Horsley assembled from the literature fifty-eight examples of spinal cord tumor showing that in 74 of the extradural and 83 of the intradural cases the patient died from the indirect effects of the tumor, such as septicemia from bed sores, acute nephritis from urinary retention, and pneumonia. Thus, in some 80 of the cases relief might have been given by surgical intervention. Some of Horsley’s remarks in connection with his own case have an all too familiar sound to the neurosurgeon in search of a spinal cord tumor. He first removed the spines and laminae of the fourth, fifth, and sixth thoracic vertebrae but, on opening the dura, he found no tumor. A lamina above and a lamina below were then removed

 

What neurosurgeon has not had this experience in spite of every clinical effort to establish an exact level preoperatively!

 

In Abbe’s case the spines and lamina of the eighth, ninth, and tenth thoracic vertebrae were removed, exposing a dense mass of tissue compressing the cord.
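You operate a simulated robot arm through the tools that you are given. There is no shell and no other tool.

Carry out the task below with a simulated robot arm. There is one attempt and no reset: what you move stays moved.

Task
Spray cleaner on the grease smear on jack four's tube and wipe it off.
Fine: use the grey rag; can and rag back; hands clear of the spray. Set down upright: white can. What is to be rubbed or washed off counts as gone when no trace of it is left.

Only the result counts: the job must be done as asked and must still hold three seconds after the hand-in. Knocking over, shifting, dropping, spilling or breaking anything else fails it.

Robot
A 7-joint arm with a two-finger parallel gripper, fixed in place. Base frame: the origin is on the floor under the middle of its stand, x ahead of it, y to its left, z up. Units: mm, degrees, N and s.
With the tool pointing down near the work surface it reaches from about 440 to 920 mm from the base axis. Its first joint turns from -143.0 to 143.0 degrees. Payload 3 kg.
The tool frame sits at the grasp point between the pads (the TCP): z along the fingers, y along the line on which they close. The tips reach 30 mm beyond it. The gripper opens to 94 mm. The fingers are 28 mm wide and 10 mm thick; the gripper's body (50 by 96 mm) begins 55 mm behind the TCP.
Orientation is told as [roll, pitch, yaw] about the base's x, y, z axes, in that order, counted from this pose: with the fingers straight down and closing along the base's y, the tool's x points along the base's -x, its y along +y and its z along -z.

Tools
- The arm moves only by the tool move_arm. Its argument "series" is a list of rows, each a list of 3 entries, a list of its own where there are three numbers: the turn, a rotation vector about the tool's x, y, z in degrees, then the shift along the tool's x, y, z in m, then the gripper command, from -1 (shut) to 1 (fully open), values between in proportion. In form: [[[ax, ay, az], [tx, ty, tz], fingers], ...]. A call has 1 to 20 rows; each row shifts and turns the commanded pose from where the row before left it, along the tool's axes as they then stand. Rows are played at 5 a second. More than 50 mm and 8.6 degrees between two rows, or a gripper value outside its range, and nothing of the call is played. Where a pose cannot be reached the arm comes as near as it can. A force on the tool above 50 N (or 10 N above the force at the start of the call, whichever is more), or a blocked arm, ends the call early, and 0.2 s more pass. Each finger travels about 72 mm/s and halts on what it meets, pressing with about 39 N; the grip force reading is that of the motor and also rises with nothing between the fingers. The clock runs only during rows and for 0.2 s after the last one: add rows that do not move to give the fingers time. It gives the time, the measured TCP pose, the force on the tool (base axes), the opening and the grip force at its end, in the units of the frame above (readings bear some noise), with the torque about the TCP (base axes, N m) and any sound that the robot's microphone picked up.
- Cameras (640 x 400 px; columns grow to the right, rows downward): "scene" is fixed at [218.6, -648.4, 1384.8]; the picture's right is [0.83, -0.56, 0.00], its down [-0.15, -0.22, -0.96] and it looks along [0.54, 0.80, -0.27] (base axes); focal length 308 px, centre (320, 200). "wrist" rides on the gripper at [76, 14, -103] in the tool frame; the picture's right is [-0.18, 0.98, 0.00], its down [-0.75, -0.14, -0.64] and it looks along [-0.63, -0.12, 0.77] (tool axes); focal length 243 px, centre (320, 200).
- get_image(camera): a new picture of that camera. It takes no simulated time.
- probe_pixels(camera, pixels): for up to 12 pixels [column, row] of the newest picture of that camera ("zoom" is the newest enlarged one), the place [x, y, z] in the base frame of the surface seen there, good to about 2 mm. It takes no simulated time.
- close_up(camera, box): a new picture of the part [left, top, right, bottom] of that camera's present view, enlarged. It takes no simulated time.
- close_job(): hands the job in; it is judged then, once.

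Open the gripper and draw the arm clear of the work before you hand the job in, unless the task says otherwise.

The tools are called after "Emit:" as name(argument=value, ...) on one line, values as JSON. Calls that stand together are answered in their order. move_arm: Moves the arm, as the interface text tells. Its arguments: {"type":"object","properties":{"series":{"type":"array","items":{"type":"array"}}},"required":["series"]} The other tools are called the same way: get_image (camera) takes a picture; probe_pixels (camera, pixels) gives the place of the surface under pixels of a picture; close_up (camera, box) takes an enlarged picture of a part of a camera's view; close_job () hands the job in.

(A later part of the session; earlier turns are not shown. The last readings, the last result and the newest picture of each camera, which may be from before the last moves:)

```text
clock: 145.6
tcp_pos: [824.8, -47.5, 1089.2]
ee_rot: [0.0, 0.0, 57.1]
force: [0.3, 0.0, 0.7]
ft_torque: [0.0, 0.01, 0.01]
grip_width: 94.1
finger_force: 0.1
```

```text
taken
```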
At the time of his report before the New York Medical Society in February 1889, his patient was able to walk without support, though he had previously been paralyzed, anesthetic, and incontinent of urine. The wound was well healed. The patient remained well for two years; then, some discharge appeared in the wound, and the mass was consequently assumed to have been tubercular.

 

A second spinal cord tumor was removed by Abbe in April, 1890

This lay extradurally bencath the arches of the eighth, ninth, and tenth vertebrae, extending between the arches and pedicles and into the sub-pleural space. Unfortunately, operation had been postponed so that at the time it was performed the patient was suffering absolute anesthesia below the waist, complete paralysis, incontinence of bowels and bladder, acute nephritis, with 20% albumin in the urine, chills, and fever (102.2°).

 

 

Seguin (79) also commented from the neurologist’s point of view. He insisted that a diagnosis of brain tumor should be worked out in not less than five lines of inquiry as follows:

  1. The diagnosis of a tumor of the cerebrum
  2. The diagnosis of the exact location of the tumor
  3. The diagnosis of the depth of the tumor
  4. The diagnosis of the solitude or multiplicity of the tumor
  5. The diagnosis of the nature of the tumor

To the discussion of these five ends he brought a keen mind, well versed in neuroanatomy and neurophysiology and skilled in deductive clinical reasoning.

 

 

 

 

Excerpt from the Bulletin of the History of Medicine Vol. 26, No.4, EARLY NEUROSURGERY IN NEW YORK, Byron Stookey, Distinguished Neurosurgeon

 

 

About the Journal Article Writer

 

Byron Stookey, after graduating Harvard in his younger years. (Courtesy of UCSC)

Before retiring in 1952, Dr. Stookey was a professor of neurosurgery at the College of Physicians and Surgeons of Columbia University and attending neurosurgeon at the Neurological Institute of the Columbia-Presbyterian Medical Center. An authority on spinal surgery, he was said to be the first in his field to study the rupturing of the intervertebral discs, the pads of muscles between vertebrae. He also made early studies of the treatment on “tic doleureux,” a painful facial spasm. Dr. Stookey remained a consultant to the Presbyterian Hospital and others after retiring and began to study the development of early American medicine. Besides papers and books on neurosurgery, he wrote “A History of Colonial Medical Education in the Provinces of New York, and Its Subsequent Development (1767-1830),” published in 1962. He was born in Belleville, Ill., the son of a physician. He studied at Harvard and in Europe, served in the British Royal Army Medical Corps at the beginning of World War I and then went to the United States Army Medical Corps as a major. Dr. Stookey joined Columbia in 1919. In 1959 the university awarded him an honorary Doctor of Science degree. He was president of the Society of Neurological Surgeons in 1939-1940 and the New York Neurological Society in 1944-1945.